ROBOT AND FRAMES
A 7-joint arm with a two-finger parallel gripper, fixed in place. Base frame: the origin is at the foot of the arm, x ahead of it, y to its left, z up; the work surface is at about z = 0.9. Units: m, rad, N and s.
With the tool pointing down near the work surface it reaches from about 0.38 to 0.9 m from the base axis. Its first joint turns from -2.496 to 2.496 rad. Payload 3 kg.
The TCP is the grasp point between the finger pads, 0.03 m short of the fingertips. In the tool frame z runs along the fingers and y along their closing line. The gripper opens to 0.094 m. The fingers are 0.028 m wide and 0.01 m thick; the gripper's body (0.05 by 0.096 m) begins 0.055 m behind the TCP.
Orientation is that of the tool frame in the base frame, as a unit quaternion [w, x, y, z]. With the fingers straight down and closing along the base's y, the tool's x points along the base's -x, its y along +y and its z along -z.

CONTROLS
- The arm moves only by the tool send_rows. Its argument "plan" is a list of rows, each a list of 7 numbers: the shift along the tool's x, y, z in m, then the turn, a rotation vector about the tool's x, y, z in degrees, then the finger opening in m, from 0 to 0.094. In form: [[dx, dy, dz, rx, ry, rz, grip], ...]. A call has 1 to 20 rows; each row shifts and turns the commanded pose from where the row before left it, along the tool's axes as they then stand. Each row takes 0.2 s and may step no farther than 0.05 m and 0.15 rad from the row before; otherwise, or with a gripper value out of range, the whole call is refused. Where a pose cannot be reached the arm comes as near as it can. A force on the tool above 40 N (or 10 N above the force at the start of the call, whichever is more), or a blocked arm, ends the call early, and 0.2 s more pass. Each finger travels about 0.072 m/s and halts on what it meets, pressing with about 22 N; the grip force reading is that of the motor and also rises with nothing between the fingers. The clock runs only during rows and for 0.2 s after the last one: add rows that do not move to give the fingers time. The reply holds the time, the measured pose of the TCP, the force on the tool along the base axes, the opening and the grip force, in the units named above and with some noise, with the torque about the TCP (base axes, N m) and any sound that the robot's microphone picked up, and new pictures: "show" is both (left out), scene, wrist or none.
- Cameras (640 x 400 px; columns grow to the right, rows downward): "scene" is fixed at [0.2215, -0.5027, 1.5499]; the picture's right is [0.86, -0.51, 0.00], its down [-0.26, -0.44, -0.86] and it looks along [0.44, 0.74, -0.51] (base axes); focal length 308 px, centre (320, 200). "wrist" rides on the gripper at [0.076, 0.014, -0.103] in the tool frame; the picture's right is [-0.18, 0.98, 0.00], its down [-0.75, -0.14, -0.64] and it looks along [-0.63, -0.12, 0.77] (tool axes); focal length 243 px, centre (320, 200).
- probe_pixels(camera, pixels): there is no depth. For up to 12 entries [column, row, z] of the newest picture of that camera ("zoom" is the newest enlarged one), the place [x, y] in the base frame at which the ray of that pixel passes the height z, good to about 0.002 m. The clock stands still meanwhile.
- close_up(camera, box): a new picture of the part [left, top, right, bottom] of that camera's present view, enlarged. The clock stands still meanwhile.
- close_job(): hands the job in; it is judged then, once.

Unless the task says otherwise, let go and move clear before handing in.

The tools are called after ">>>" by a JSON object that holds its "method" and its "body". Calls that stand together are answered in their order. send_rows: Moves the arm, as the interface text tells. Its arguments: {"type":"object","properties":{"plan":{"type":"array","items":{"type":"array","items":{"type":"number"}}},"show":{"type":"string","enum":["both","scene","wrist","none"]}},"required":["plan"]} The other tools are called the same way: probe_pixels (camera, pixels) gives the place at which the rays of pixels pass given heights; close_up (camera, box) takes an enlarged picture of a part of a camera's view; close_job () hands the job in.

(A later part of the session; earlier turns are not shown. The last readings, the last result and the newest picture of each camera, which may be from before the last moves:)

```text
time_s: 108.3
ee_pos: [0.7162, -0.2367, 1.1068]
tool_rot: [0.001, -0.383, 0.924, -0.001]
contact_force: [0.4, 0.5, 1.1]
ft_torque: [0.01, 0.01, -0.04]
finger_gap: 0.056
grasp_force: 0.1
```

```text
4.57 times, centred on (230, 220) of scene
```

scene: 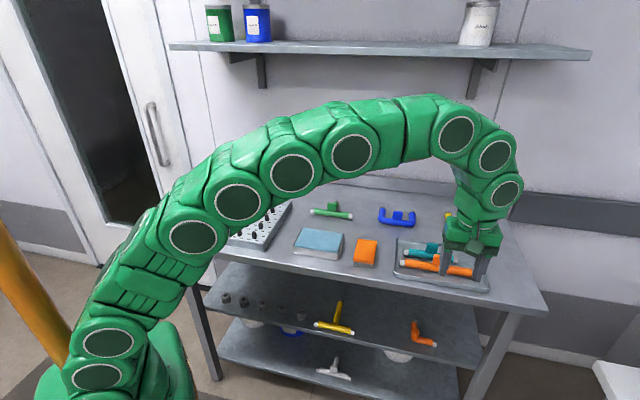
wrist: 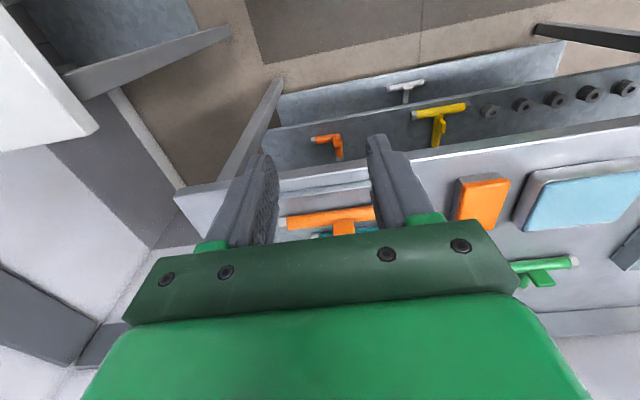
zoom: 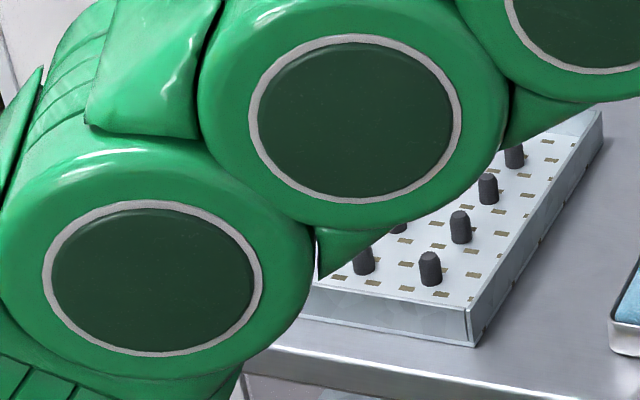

● ● ● ● ● ● ●

TASK REQUIREMENTS>
A – Set down the selection as it stands from "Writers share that" to "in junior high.", and nothing more.
B – Could you carry on with the selection from where it ends?

SELECTION>
● ● ● ● ● ● ●

“I am distracted; I am weary to the bottom of my soul; sorrow lies heavy on my heart; and yet I am expected to sit down and write! And this is called ‘living!’” – Anton Chekhov, “Hush”
Writing is a disease—a never ending dissatisfaction. Of course, there is joy when you discover the perfect phrase, piece of dialogue, or when to kill a character for story’s sake. And news of accepted work is great, but all these woohoos! are fleeting—one quickly turns back to ideas and unfinished work. Whatever I’m doing, wherever I am, I think about writing, that I should be writing—more.
Writers share that moment when they knew their destiny. They mention the first zine they stapled together in grade two or the poem they carved into a desk in junior high.

● ● ● ● ● ● ●

EXERCISE ANSWERS>
A –
Writers share that moment when they knew their destiny. They mention the first zine they stapled together in grade two or the poem they carved into a desk in junior high.

B –
I didn’t write fiction much of my adult life. I was free, and I didn’t even know it. After my first creative writing class, I was hooked. I became obsessed, but I thought (as with many safe addictions)that it would peter out in six months. Had I known this wasn’t the case, I would have enjoyed my guilt-free existence a little more.
“Being a writer is like having homework every night for the rest of your life.” – Lawrence Kasdan
What if I quit right now? Writing keeps me out of trouble (for the most part). The disease is spreading. I study editing now so I can link my day job to my writing.